Task prompt: Retype the whole listing below, character for character. Format the lines as a JSON array of strings and drop empty lines.
— begin Provided data —
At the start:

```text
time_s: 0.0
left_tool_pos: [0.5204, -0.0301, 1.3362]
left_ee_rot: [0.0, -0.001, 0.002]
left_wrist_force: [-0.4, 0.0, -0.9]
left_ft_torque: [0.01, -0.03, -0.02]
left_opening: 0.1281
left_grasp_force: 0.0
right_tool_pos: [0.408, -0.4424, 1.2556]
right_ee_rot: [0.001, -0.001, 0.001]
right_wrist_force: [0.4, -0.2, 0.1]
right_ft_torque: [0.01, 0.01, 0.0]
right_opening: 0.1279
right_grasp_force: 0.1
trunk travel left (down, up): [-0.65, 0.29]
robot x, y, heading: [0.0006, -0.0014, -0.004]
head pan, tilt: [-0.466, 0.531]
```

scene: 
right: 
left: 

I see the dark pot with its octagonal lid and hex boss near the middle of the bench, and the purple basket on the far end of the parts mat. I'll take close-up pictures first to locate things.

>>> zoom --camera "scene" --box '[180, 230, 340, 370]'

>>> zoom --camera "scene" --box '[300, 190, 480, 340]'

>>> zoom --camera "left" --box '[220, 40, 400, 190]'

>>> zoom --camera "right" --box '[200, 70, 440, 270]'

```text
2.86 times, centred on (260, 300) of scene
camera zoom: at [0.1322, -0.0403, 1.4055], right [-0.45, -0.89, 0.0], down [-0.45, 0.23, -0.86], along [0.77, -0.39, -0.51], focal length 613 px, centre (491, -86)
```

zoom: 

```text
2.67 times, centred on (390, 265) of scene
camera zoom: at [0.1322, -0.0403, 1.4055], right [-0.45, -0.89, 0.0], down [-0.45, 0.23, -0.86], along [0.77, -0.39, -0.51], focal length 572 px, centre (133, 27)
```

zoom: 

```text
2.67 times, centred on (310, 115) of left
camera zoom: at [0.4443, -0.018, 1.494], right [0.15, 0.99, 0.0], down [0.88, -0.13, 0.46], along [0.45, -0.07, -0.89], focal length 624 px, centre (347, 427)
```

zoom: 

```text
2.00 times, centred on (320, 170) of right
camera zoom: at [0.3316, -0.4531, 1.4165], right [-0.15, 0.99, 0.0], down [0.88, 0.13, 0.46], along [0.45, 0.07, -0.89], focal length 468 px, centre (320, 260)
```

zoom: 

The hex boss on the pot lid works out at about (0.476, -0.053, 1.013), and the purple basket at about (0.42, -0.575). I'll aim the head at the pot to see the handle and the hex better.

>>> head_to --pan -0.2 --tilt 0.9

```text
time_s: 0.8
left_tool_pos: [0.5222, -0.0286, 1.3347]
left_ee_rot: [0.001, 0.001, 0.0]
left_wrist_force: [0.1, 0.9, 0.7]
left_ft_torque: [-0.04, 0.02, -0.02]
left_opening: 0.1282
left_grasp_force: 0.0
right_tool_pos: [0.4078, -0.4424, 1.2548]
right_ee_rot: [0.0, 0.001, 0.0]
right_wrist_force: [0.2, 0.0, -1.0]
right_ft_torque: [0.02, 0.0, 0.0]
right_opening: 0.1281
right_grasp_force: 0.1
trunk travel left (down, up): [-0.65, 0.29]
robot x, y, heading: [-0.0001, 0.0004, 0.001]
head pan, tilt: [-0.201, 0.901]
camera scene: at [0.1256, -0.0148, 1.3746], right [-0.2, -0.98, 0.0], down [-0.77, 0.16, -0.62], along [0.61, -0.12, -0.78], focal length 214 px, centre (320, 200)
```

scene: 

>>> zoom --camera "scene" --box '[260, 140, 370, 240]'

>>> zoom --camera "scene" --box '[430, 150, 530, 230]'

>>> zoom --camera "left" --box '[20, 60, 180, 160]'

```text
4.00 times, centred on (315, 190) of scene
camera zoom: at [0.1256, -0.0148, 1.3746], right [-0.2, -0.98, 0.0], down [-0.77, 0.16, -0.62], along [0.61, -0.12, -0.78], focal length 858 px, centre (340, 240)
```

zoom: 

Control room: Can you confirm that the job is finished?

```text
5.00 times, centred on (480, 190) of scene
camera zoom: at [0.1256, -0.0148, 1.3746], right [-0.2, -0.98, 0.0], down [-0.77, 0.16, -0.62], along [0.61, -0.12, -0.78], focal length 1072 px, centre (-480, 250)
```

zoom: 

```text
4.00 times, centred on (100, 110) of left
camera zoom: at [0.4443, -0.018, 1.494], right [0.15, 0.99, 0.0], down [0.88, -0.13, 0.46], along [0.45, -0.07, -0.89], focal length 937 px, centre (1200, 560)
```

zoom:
— end Provided data —
Worked answer:
[
  "At the start:",
  "```text",
  "time_s: 0.0",
  "left_tool_pos: [0.5204, -0.0301, 1.3362]",
  "left_ee_rot: [0.0, -0.001, 0.002]",
  "left_wrist_force: [-0.4, 0.0, -0.9]",
  "left_ft_torque: [0.01, -0.03, -0.02]",
  "left_opening: 0.1281",
  "left_grasp_force: 0.0",
  "right_tool_pos: [0.408, -0.4424, 1.2556]",
  "right_ee_rot: [0.001, -0.001, 0.001]",
  "right_wrist_force: [0.4, -0.2, 0.1]",
  "right_ft_torque: [0.01, 0.01, 0.0]",
  "right_opening: 0.1279",
  "right_grasp_force: 0.1",
  "trunk travel left (down, up): [-0.65, 0.29]",
  "robot x, y, heading: [0.0006, -0.0014, -0.004]",
  "head pan, tilt: [-0.466, 0.531]",
  "```",
  "scene: ",
  "right: ",
  "left: ",
  "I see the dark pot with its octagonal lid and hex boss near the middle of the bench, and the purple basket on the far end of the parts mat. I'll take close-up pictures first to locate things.",
  ">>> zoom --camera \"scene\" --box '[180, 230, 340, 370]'",
  ">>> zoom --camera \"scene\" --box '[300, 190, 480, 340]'",
  ">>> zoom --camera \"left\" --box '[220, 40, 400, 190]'",
  ">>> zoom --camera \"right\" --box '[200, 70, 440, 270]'",
  "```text",
  "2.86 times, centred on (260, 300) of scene",
  "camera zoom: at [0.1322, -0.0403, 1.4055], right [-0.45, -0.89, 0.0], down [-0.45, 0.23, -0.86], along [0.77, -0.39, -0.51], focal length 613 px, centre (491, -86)",
  "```",
  "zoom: ",
  "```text",
  "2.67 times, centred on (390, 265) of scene",
  "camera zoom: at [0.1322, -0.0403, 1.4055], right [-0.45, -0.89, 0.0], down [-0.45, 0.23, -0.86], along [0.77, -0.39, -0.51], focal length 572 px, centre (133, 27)",
  "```",
  "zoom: ",
  "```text",
  "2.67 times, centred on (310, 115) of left",
  "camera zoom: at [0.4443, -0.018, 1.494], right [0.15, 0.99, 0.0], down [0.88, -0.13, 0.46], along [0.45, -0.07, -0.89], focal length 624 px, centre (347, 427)",
  "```",
  "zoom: ",
  "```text",
  "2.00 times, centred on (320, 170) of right",
  "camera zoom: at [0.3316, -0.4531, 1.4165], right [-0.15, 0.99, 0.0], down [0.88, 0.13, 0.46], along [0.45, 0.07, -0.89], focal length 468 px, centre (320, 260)",
  "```",
  "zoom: ",
  "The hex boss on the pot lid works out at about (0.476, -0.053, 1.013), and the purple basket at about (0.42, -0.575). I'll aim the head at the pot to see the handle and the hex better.",
  ">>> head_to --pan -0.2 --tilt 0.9",
  "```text",
  "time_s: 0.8",
  "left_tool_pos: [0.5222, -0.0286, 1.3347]",
  "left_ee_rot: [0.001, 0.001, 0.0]",
  "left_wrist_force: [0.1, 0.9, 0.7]",
  "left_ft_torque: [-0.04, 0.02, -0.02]",
  "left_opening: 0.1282",
  "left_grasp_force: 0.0",
  "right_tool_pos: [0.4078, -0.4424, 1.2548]",
  "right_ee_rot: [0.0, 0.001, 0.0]",
  "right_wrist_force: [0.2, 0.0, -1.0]",
  "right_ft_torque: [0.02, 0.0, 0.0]",
  "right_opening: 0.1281",
  "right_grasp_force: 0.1",
  "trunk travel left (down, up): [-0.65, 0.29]",
  "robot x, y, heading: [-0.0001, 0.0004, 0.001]",
  "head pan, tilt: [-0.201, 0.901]",
  "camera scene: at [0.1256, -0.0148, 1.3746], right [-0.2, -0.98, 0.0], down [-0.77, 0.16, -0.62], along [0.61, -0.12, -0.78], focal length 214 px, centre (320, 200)",
  "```",
  "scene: ",
  ">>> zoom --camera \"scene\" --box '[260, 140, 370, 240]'",
  ">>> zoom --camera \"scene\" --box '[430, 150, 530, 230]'",
  ">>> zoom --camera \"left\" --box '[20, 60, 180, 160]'",
  "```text",
  "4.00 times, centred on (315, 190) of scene",
  "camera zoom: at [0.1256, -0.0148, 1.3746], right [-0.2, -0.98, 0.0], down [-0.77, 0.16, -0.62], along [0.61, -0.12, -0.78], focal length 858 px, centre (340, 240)",
  "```",
  "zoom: ",
  "Control room: Can you confirm that the job is finished?",
  "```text",
  "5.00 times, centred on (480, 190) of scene",
  "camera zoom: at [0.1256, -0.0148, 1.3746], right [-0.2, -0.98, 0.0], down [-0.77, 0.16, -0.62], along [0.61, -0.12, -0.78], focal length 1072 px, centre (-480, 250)",
  "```",
  "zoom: ",
  "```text",
  "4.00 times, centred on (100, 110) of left",
  "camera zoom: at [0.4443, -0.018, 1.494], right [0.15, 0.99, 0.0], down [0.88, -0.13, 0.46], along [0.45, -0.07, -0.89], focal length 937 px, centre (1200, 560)",
  "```",
  "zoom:"
]